··· Extract ···

We're proud to be recognized as a Leader in the 2024 Gartner®️ Magic Quadrant™️ for Collaborative Work ManagementGet the report

Helping customers’ success, through data: Rebuilding Asana’s Account Health Scor

May 6th, 2016
7 min read
facebookx-twitterlinkedin
Helping customers’ success, through data: Rebuilding Asana’s Account Health Score article banner image

Three years ago, Asana created a critical metric that changed the way our Customer Success (CS) team did its work. The Account Health Score (AHS) is that metric, and it does exactly what its name suggests; it’s a measure of how well a team on Asana is doing. This value on a 100-point scale is computed by combining a short list of engagement metrics. In theory, one could look at the resulting score each day to see whether a particular account was doing well, and our CS team relied on it as a way to determine which customers were struggling with Asana.

While the AHS was central to many internal workflows, the data science team wanted to make it better. The project of improving it aligned well with our core areas of focus, since a key part of cultivating data wisdom is ensuring that everyone is empowered with the right data and the tools to make use of them. Improving AHS was an opportunity to build a large machine learning-based system, and that excited us. So we met with key stakeholders to discuss the flaws of AHS and developed a new metric: the Account Health Score 2 (AHS2). In this post, we’ll cover the major design decisions involved in creating AHS2 and explain how each of the shortcomings we sought to overcome shaped the finished product.

··· Supplied material ···

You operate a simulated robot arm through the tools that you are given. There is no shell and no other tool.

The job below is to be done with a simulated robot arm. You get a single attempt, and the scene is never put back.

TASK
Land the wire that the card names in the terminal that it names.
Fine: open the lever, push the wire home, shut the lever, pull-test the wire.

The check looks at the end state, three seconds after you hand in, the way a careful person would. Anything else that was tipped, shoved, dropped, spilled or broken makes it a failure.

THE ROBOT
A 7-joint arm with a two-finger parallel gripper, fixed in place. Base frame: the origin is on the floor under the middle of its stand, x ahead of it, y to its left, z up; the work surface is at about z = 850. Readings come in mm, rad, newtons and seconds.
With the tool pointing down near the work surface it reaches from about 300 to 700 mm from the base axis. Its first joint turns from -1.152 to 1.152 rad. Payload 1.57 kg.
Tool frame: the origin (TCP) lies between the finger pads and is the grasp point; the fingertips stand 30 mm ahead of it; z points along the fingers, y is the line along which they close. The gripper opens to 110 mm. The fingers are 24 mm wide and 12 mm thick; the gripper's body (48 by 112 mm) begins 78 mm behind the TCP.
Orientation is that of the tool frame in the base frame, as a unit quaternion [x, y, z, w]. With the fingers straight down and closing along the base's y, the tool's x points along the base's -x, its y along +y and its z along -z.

···

Take up the extract again after its last words.

The reply:
Responding to declines in health sooner

We want to make sure our customers get the most out of product. The AHS score was a proxy for their success, but in its original iteration it was a lagging indicator. Our CS team needed a metric that told them when a customer was starting to struggle, so that they could step in and help proactively.

To make sure the AHS2 would meet their needs, we discussed their workflow and process of reaching out to users. How did they decide whom to contact? How much advance notice would be enough to turn around a struggling customer? As a result of these discussions, we settled on much of the basic structure for the AHS2.

The AHS had been a relatively simple heuristic, but in order to anticipate our customers’ behavior better, we decided that the AHS2 must be a classifier trained on historical customer churn data. Because we gathered from our conversations that at least one to two months’ notice would be ideal for preventing an account from churning, we would label accounts as “churned” eight weeks out from their historical churn date. Those who were less than four weeks from churning were included in the training set with a churned label, but weren’t used when scoring the model, since they were cases the model might easily predict but that would likely be too close to churning to rescue.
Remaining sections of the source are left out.